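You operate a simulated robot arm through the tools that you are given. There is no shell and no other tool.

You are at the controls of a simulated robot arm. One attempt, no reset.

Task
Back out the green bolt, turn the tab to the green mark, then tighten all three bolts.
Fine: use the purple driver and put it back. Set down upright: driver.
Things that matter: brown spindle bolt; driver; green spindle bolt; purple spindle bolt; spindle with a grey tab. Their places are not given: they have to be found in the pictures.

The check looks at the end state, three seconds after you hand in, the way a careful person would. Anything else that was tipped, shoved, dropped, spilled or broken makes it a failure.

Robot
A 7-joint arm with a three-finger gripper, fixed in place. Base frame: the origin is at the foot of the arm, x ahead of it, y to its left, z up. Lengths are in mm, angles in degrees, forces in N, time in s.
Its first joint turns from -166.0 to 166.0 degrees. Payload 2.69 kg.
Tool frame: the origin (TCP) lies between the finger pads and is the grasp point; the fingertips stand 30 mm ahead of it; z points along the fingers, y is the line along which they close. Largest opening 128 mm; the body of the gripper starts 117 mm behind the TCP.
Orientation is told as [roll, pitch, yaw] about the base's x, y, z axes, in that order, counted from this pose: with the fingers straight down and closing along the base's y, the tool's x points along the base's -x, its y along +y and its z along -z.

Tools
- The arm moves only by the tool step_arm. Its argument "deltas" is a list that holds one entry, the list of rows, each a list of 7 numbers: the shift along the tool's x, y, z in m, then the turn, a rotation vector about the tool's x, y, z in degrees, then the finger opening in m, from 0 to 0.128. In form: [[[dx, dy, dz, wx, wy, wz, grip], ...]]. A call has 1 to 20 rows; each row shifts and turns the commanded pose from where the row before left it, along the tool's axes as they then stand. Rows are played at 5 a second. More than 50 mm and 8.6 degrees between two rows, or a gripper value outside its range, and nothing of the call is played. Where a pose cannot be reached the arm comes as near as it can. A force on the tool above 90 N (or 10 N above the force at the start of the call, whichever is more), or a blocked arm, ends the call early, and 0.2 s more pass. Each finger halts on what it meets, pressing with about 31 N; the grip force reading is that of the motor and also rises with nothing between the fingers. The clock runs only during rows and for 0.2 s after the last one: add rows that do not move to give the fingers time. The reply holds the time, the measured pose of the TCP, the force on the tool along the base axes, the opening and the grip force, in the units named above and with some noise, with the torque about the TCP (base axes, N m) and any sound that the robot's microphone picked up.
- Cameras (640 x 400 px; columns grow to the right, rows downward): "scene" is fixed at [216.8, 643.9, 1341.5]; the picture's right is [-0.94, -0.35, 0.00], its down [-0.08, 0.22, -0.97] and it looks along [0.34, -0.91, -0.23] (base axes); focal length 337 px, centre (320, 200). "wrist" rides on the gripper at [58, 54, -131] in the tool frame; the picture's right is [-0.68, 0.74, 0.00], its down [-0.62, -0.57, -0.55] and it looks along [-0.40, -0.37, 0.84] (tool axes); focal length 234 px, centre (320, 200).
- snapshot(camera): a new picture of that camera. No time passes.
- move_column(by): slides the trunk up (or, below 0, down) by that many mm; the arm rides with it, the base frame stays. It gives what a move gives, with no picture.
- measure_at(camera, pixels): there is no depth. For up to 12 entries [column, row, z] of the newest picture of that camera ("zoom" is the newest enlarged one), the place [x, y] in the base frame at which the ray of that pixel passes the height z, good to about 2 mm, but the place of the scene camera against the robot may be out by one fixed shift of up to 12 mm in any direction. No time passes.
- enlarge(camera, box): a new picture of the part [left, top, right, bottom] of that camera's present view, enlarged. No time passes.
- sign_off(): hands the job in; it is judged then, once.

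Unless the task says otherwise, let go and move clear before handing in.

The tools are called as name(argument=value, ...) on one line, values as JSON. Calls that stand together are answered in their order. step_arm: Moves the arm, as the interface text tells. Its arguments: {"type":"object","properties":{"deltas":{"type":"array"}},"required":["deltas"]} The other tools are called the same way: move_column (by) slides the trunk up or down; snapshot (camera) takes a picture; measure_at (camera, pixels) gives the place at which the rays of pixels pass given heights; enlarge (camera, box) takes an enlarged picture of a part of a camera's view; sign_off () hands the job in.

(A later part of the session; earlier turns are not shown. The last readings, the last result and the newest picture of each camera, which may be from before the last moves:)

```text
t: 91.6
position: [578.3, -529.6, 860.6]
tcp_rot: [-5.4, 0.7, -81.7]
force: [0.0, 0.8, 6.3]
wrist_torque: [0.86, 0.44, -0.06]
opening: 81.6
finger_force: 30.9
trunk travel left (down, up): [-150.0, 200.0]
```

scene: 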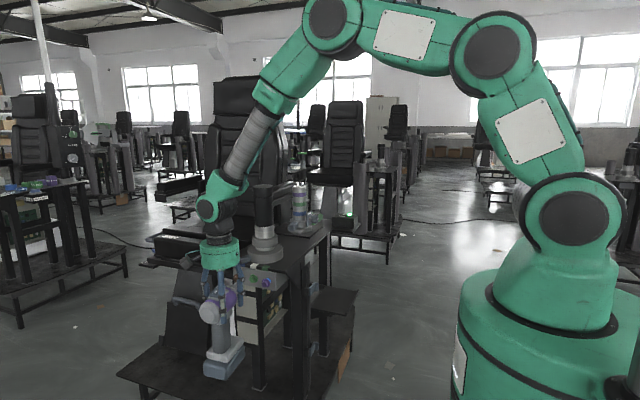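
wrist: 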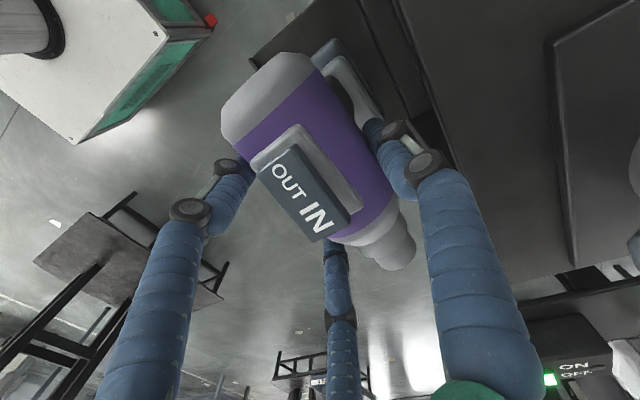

**Exercise:** For each line in the data above that contains the string "fixed", extract the line.

**Full output:**
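A 7-joint arm with a three-finger gripper, fixed in place. Base frame: the origin is at the foot of the arm, x ahead of it, y to its left, z up. Lengths are in mm, angles in degrees, forces in N, time in s.
- Cameras (640 x 400 px; columns grow to the right, rows downward): "scene" is fixed at [216.8, 643.9, 1341.5]; the picture's right is [-0.94, -0.35, 0.00], its down [-0.08, 0.22, -0.97] and it looks along [0.34, -0.91, -0.23] (base axes); focal length 337 px, centre (320, 200). "wrist" rides on the gripper at [58, 54, -131] in the tool frame; the picture's right is [-0.68, 0.74, 0.00], its down [-0.62, -0.57, -0.55] and it looks along [-0.40, -0.37, 0.84] (tool axes); focal length 234 px, centre (320, 200).
- measure_at(camera, pixels): there is no depth. For up to 12 entries [column, row, z] of the newest picture of that camera ("zoom" is the newest enlarged one), the place [x, y] in the base frame at which the ray of that pixel passes the height z, good to about 2 mm, but the place of the scene camera against the robot may be out by one fixed shift of up to 12 mm in any direction. No time passes.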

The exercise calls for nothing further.